▶ **PROVIDED PASSAGE**:
Our national news just sucks. Including FNC, although they at least aren’t slavishly devoted to liberal ideals like CNN, ABC, NBC, CBS, PMSNBC, et al., and they do have incredible news babes unlike the aforenamed.
Let’s review why this is (the suckage, that is). First, an inability to decide what is really of national import. (The Fox Car Chase Channel is how I often refer to FNC…one guess why. Who really gives a damn, other than people in the area affected, that some moron is leading cops on a high-speed chase down the freeway?) Second, the same inability to let go of a story as a dog has to let go of a favorite bone. Third, a complete parochial ignorance of anything international UNLESS it has specific ties or import to Americans.
The third reason is why we don’t hear about Bali, or about the financial mess in Japan that’s due to the fact that the government is unwilling to bite the bullet like we did in our savings and loan “crisis” and bail out the banks that are holding almost nothing but worthless paper. Or about what’s really going on in Russia these days, or in Canada, both places being countries where the citizenry don’t think like their governments and don’t really hate Americans like their governments do.
There is no real investigative reporting done today that is worthy of the name.

▶ **COLLECTED DATA**:
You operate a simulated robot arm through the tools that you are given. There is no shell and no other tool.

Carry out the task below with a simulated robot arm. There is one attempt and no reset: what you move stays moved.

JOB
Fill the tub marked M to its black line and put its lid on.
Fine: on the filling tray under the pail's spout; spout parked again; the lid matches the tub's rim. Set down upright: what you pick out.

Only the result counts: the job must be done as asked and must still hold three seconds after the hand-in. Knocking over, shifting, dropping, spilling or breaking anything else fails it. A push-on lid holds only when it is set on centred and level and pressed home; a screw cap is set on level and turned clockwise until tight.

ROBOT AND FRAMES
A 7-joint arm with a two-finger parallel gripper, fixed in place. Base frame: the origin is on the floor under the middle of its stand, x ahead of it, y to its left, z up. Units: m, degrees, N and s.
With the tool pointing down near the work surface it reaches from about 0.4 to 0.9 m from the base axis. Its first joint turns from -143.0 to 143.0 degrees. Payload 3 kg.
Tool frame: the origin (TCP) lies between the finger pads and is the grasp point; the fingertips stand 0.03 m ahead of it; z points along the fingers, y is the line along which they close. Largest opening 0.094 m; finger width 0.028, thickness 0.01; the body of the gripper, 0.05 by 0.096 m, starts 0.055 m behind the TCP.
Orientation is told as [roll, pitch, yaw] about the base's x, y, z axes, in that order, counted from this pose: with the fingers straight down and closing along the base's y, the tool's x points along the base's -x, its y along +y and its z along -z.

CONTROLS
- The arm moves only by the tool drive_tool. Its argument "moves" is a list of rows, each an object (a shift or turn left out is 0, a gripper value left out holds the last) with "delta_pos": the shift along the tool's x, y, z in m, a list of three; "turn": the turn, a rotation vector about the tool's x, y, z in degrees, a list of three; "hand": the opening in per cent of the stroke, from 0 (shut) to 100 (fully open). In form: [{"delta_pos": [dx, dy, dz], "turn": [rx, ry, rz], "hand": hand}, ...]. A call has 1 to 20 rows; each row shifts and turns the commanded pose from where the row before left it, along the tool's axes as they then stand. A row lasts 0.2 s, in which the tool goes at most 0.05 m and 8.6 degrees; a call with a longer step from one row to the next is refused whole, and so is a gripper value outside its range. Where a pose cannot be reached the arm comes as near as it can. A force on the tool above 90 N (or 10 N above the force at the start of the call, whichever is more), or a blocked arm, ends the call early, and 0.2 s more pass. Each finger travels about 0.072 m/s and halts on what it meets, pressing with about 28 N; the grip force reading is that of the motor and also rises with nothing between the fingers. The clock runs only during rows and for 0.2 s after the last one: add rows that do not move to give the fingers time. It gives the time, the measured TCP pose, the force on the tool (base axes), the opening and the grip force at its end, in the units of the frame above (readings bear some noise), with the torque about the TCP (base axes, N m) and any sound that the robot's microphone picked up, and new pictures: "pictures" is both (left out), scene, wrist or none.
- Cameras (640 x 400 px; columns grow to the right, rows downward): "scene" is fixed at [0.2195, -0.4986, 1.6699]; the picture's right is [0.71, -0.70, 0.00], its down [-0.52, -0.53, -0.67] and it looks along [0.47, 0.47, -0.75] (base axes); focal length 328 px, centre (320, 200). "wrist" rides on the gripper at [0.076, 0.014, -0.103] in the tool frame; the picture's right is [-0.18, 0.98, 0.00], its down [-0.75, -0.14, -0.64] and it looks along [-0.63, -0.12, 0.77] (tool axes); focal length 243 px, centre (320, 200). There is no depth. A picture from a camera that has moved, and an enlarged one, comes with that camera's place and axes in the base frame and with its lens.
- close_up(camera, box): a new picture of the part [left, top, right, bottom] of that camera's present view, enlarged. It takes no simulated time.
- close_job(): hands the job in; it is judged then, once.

▶ **WHAT THIS EXERCISE ASKS**:
1. Only the lines from the one containing "Only the result" through the one containing "Tool frame: the" are to be extracted, exactly as they appear, with both ends included.
2. Supply the part of the provided passage that comes after its last sentence.

▶ **ANSWERS**:
1.
Only the result counts: the job must be done as asked and must still hold three seconds after the hand-in. Knocking over, shifting, dropping, spilling or breaking anything else fails it. A push-on lid holds only when it is set on centred and level and pressed home; a screw cap is set on level and turned clockwise until tight.

ROBOT AND FRAMES
A 7-joint arm with a two-finger parallel gripper, fixed in place. Base frame: the origin is on the floor under the middle of its stand, x ahead of it, y to its left, z up. Units: m, degrees, N and s.
With the tool pointing down near the work surface it reaches from about 0.4 to 0.9 m from the base axis. Its first joint turns from -143.0 to 143.0 degrees. Payload 3 kg.
Tool frame: the origin (TCP) lies between the finger pads and is the grasp point; the fingertips stand 0.03 m ahead of it; z points along the fingers, y is the line along which they close. Largest opening 0.094 m; finger width 0.028, thickness 0.01; the body of the gripper, 0.05 by 0.096 m, starts 0.055 m behind the TCP.

2.
And that is perhaps the real shame. Because Americans don’t really know what is going on in the rest of the world. And it is directly the fault of our own news media — who are closing down international bureaus left and right in the name of saving money — that this is the case.
Why were Americans so shocked on 9/11? Not because the CIA or the FBI screwed the pooch, although it’s pretty clear they did. Rather, because our vaunted news media let us down and lulled us by 10 September 2001 into the same false sense of security that we had on 6 December 1941.
The infamy is that the news organizations have, ever since 9/11, scrambled to point fingers everywhere but at themselves. An informed public will not let its government go slack on national security. An uninformed public won’t even know national security is slack until a Pearl Harbor or a 9/11 happens in their face.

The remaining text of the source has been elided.